Mais Mireille Knoll garde son esprit vif et toutes ses capacités mentales. Elle continue de se rendre deux fois par mois chez le coiffeur, de choisir soigneusement ses vêtements chaque matin et sollicite tout le temps du monde pour qu’on vienne la voir. Renée, elle, lui rend visite tous les vendredis. « Mireille était toujours assise dans le salon », se souvient-elle, sans se douter que ce détail a son importance. Le 23 mars 2018, le corps de Mireille Knoll sera retrouvé lardé de 11 coups de couteau et en partie calciné en travers de son lit. Or tous les proches sont formels : elle se rendait rarement dans sa chambre pendant la journée et ne pouvait pas se coucher seule. Tous s’accordent aussi sur le fait que Mireille Knoll ne disait jamais du mal de personne. « Une femme tout en douceur », avait déclaré son ancienne aide-soignante.

Renée dit aussi que Mireille Knoll ne se plaignait jamais, parle de sa grande pudeur. Elles n’ont, par exemple, jamais vraiment évoqué la guerre. « Je ne voulais pas être trop curieuse, alors je ne posais pas de questions. Elle a eu ses problèmes, j’ai eu les miens », dit simplement Renée. Son fils rappelle aussi que sa mère n’était pas bien riche, « 800 euros de revenu par mois, APL comprises ». « Mais c’était comme ça, et elle était heureuse. »

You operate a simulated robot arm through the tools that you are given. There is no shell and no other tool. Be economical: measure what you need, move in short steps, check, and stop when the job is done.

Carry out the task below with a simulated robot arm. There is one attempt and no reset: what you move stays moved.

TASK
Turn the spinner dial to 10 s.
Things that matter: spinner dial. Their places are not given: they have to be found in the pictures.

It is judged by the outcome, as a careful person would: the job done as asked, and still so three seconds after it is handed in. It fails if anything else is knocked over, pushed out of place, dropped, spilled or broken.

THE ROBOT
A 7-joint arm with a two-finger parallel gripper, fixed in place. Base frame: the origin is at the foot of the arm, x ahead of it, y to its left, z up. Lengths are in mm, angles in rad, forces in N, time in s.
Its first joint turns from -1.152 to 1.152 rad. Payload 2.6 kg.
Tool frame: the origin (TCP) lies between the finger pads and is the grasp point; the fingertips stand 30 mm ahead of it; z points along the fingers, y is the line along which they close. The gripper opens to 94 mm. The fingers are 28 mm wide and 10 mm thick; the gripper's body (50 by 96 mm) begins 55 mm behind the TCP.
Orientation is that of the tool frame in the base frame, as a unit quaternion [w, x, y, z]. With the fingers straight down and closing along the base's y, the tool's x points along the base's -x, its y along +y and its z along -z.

Lors de sa séparation avec Kurt, Mireille Knoll avait été contrainte de trouver un travail, la seule pension ne suffisant pas. Elle a ainsi travaillé quelques années en tant qu'« aide aux personnes ». « Toute sa vie, elle n’a fait que du bien autour d’elle », dit son fils. Le soir des faits, c’est une cousine de Mireille Knoll qui l’a appelé pour lui dire qu’il y avait le feu chez sa mère. « J’ai ensuite eu un pompier qui m’a dit : “Venez, Monsieur.” Et là, j’ai compris que c’était mauvais signe », se souvient Daniel. Sur les images qui sont toujours projetées à l’écran, on voit les murs de l’appartement recouverts de photos de famille. Toutes ont brûlé dans l’incendie criminel. Et Daniel d’ajouter : « Ce jour-là, ils n’ont pas que pris notre mère, ils ont aussi pris nos souvenirs. »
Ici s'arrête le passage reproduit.